> **Set task**
Answer with a single number: the count of lines that hold "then".

START Supplied data

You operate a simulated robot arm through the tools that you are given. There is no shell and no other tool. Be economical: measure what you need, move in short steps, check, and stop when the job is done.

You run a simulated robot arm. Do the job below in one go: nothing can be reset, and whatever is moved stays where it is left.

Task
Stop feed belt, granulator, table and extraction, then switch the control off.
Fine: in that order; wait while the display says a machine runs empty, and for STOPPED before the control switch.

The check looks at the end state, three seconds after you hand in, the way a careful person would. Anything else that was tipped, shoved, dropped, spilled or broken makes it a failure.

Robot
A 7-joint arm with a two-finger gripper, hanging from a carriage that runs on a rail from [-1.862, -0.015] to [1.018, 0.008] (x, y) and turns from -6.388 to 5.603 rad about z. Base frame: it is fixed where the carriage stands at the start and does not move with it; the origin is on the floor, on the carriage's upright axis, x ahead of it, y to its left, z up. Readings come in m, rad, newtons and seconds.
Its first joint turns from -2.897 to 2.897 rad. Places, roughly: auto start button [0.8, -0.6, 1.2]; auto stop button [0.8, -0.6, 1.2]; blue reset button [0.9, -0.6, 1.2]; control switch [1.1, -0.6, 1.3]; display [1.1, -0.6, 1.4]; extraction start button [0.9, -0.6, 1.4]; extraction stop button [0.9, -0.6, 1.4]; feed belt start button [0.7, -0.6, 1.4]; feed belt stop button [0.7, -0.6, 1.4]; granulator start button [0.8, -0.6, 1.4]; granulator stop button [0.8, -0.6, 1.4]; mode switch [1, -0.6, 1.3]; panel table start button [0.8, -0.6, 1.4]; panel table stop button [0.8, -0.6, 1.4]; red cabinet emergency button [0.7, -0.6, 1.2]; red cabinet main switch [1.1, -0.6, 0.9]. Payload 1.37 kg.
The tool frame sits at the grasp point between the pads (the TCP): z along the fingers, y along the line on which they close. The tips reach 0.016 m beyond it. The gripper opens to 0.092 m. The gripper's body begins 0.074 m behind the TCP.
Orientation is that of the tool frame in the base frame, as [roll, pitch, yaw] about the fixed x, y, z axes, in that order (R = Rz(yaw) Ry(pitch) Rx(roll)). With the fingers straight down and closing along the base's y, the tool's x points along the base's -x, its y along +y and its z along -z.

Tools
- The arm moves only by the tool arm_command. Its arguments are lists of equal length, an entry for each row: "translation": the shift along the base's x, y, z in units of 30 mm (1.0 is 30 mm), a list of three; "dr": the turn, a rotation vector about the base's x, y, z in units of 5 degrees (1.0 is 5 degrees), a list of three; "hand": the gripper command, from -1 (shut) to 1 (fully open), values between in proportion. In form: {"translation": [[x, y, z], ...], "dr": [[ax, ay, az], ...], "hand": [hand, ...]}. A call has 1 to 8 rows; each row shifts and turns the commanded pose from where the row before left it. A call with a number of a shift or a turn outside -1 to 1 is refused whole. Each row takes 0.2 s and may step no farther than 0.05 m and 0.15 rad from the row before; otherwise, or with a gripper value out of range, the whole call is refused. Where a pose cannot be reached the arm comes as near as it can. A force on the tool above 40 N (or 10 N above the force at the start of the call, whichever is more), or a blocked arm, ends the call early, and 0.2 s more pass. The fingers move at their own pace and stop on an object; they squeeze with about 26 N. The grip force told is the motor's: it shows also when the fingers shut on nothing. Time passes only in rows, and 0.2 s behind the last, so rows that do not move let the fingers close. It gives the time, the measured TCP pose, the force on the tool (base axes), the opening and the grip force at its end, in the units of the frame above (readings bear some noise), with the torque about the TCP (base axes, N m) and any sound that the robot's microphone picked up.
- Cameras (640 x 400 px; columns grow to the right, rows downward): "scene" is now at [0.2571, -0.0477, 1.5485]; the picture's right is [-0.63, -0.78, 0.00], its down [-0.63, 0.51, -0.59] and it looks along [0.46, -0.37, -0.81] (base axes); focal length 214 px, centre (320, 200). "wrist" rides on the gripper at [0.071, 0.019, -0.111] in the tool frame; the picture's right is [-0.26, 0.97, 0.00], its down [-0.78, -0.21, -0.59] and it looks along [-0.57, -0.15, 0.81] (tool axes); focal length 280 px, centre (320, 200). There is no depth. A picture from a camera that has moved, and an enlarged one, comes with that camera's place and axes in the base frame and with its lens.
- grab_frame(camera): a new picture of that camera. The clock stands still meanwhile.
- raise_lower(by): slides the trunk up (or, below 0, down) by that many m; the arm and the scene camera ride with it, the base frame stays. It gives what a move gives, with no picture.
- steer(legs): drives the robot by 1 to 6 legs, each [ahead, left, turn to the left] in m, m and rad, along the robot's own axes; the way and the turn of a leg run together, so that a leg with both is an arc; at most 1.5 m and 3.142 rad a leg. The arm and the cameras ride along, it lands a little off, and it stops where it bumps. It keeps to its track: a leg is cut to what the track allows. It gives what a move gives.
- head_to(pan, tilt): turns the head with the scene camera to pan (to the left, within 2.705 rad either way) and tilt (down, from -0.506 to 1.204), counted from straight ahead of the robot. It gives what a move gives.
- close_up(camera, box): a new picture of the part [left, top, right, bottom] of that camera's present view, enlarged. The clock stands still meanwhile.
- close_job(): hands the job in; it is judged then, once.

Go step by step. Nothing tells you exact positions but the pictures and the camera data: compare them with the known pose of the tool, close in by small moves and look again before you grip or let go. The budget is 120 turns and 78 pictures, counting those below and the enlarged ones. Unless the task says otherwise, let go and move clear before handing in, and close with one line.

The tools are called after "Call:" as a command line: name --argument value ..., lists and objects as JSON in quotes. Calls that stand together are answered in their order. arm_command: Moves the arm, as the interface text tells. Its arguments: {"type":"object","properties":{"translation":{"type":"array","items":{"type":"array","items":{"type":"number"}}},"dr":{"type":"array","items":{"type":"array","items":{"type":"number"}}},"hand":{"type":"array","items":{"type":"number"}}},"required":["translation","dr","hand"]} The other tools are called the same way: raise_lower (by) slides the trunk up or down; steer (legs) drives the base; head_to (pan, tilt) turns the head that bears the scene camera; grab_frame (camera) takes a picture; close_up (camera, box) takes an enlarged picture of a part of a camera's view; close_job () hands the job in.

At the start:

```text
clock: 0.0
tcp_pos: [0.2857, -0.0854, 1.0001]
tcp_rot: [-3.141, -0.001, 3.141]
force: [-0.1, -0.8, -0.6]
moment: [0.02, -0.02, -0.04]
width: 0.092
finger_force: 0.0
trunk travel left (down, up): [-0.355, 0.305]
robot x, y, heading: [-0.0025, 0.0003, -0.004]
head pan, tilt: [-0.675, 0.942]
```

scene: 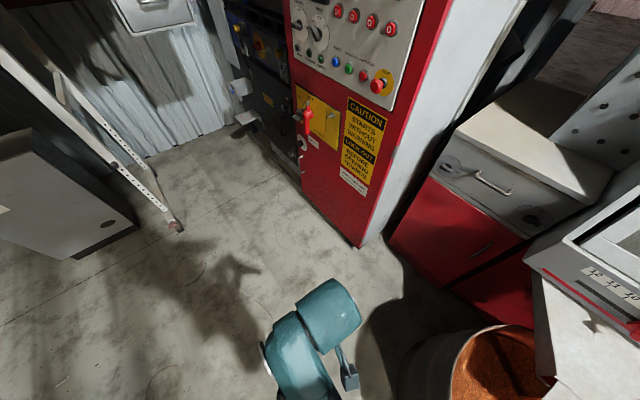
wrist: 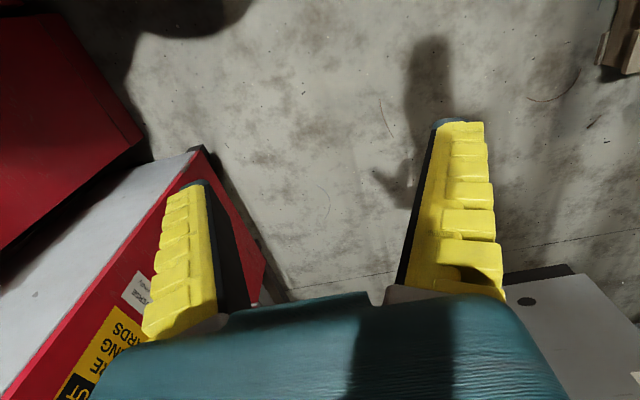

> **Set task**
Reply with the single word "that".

END Supplied data

> **Output below**
2